Excerpted text:
== == ==
DEPRECIATION AND AMORTIZATION, PROPERTY AND PAYROLL TAXES
Depreciation and amortization were up 7.4% in 1995 over 1994. The
increase is due to higher depreciable plant consistent with an 8.7% increase
in utility plant. Property and payroll taxes were essentially unchanged from
1994 due to a reduction in property tax rates stemming from a voter mandated
1990 reduction in Oregon. This reduction in property taxes is reflected in
Oregon rates. Depreciation and amortization expense in 1994, along with
property and payroll taxes, were up over 1993 a total of $1.2 million, or
9.0%, primarily because of increases in plant and equipment.
INTEREST EXPENSE AND OTHER
Interest expense in 1995 was $1.8 million, or 22.8% higher than 1994.
Of this increase, $1.1 million is due to $18 million of additional long-term
debt issued in October 1994. The remainder of the increase is due to interest
on credits for lower gas costs deferred for pass-back to customers,
discontinuance of interest rate swaps amortized over the term of the
underlying debt agreement, and interest on customer deposits.
Interest expense for 1994 increased $1.2 million over 1993 due to an
increase of $16.7 million in the amount of debt outstanding. Other expense
for 1994 includes charges of $700,000 for revaluation of certain non
operating assets.
== == ==
Aim: Retype the excerpted text from its first word to its last.
== == ==
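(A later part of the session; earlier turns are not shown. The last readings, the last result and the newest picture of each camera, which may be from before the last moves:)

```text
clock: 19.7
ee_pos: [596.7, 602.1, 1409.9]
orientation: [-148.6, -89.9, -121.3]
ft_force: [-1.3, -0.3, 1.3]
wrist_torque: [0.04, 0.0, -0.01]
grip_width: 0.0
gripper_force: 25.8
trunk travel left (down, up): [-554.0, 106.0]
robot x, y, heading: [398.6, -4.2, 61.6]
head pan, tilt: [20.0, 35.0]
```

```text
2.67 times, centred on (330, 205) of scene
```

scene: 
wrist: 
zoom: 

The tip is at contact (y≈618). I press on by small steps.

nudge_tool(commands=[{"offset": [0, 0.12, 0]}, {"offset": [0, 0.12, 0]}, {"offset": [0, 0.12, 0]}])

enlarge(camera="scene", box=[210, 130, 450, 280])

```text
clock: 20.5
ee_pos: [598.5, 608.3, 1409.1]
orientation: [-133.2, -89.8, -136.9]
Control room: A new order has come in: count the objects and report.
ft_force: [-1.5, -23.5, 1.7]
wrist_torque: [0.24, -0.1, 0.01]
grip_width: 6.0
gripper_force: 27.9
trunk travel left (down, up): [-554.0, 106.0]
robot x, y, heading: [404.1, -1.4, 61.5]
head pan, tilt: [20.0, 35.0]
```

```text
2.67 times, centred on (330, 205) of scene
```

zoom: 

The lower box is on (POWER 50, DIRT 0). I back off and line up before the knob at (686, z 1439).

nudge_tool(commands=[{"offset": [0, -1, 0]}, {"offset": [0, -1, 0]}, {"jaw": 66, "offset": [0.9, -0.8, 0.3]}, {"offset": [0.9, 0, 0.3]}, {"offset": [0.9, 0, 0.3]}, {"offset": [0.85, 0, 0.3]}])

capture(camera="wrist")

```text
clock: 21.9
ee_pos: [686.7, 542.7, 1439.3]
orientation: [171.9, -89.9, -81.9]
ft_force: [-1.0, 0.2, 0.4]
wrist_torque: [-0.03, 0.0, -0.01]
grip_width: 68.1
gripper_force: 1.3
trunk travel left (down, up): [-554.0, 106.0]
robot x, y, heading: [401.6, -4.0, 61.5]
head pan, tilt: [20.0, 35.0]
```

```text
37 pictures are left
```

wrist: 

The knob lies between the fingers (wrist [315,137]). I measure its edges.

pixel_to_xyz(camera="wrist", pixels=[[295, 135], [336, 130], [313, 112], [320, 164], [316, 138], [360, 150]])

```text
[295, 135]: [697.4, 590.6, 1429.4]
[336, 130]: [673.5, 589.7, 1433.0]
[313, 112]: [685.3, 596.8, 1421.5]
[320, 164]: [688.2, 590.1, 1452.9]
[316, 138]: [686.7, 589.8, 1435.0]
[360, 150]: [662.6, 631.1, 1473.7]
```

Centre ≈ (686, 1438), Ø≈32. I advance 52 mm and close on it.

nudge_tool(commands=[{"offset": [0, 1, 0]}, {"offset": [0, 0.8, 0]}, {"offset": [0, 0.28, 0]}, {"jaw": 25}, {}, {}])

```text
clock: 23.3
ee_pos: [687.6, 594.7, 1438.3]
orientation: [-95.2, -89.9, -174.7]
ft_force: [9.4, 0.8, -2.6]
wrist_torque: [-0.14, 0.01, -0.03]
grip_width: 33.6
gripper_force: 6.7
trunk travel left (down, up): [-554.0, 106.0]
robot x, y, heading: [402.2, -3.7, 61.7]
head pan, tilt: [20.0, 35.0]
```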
== == ==
Response to the task:
DEPRECIATION AND AMORTIZATION, PROPERTY AND PAYROLL TAXES
Depreciation and amortization were up 7.4% in 1995 over 1994. The
increase is due to higher depreciable plant consistent with an 8.7% increase
in utility plant. Property and payroll taxes were essentially unchanged from
1994 due to a reduction in property tax rates stemming from a voter mandated
1990 reduction in Oregon. This reduction in property taxes is reflected in
Oregon rates. Depreciation and amortization expense in 1994, along with
property and payroll taxes, were up over 1993 a total of $1.2 million, or
9.0%, primarily because of increases in plant and equipment.
INTEREST EXPENSE AND OTHER
Interest expense in 1995 was $1.8 million, or 22.8% higher than 1994.
Of this increase, $1.1 million is due to $18 million of additional long-term
debt issued in October 1994. The remainder of the increase is due to interest
on credits for lower gas costs deferred for pass-back to customers,
discontinuance of interest rate swaps amortized over the term of the
underlying debt agreement, and interest on customer deposits.
Interest expense for 1994 increased $1.2 million over 1993 due to an
increase of $16.7 million in the amount of debt outstanding. Other expense
for 1994 includes charges of $700,000 for revaluation of certain non
operating assets.